The World Bank predicts the global economy will expand 2.2 percent this year, less than a January forecast for 2.4 percent growth. It lowered its projection for developing economies and sees the euro region’s gross domestic product shrinking 0.6 percent. The International Monetary Fund last week lowered its forecast for U.S. growth for 2014.
The Singapore dollar fell 0.2 percent to S$1.2535 against the U.S. currency as of 2:06 p.m. local time. The currency has weakened almost 3 percent in the past six months even as the central bank maintained a policy of allowing gradual gains in its dollar. The depreciation probably won’t help exports, said Song Seng Wun, an economist at CIMB Research Pte in Singapore.
“As far as Singapore’s manufactured goods are concerned, it’s more about end demand than the exchange rate,” Song said. “If there’s no demand, no matter how much gain you get from the currency depreciation, it hardly makes a difference in terms of whether the Singapore dollar is stronger or weaker” in the short or medium term, he said.
Located at the southern end of the 600-mile (965-kilometer) Malacca Strait and home to one of the world’s busiest container ports, Singapore has remained vulnerable to fluctuations in overseas demand for manufactured goods. The government has boosted the financial services and tourism industries to become less reliant on exports.
“The risks Singapore faces are always external,” said Wai Ho Leong, a senior regional economist at Barclays Plc in Singapore. “The external outlook is still fragile, particularly when we’re not well tapped into the smartphone boom that’s going on in North Asia.”
Sales by Samsung Electronics Co., which captured a third of the global smartphone market in the first quarter, have helped make South Korea’s trade more resilient. The nation’s exports increased 3.2 percent in May from a year earlier on the strength in smartphone sales, faster than a 0.4 percent gain in April.

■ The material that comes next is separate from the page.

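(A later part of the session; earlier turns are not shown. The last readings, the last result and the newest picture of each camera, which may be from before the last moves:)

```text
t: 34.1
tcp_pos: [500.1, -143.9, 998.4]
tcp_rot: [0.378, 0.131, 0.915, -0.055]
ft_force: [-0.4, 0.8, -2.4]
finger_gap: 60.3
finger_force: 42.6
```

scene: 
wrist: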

The slide in Singapore’s electronics shipments by companies such as Venture Corp. is the longest string of losses since 2009, and comes even as output of such goods rose in April. Analysts have lowered their estimate for the island’s export expansion this year to 2.5 percent from 4 percent, according to a survey by the central bank this month.
“There could be a bit of inventory buildup in electronics exporters,” said Wan of Credit Suisse. “They are producing in anticipation of future demand, and there’s a risk that this demand might not be met in the coming months.”
Elsewhere in Asia today, India kept its repurchase rate unchanged after lowering it for three straight meetings. Data to be reported in Europe include the region’s April trade balance, while the Federal Reserve Bank of New York will release its Empire State index.
Singapore’s non-electronics shipments, which include petrochemicals and pharmaceuticals, rose 0.2 percent last month from the previous year. Petrochemical exports climbed 3.9 percent, while pharmaceutical shipments increased 19.9 percent.
The government forecasts exports will rise 2 percent to 4 percent this year and predicts economic growth of 1 percent to 3 percent. Singapore’s gross domestic product rose an annualized 1.8 percent in the three months through March as services and construction strengthened.
Non-oil exports slipped a seasonally-adjusted 1.1 percent last month from April, when they gained 1.1 percent, today’s report showed.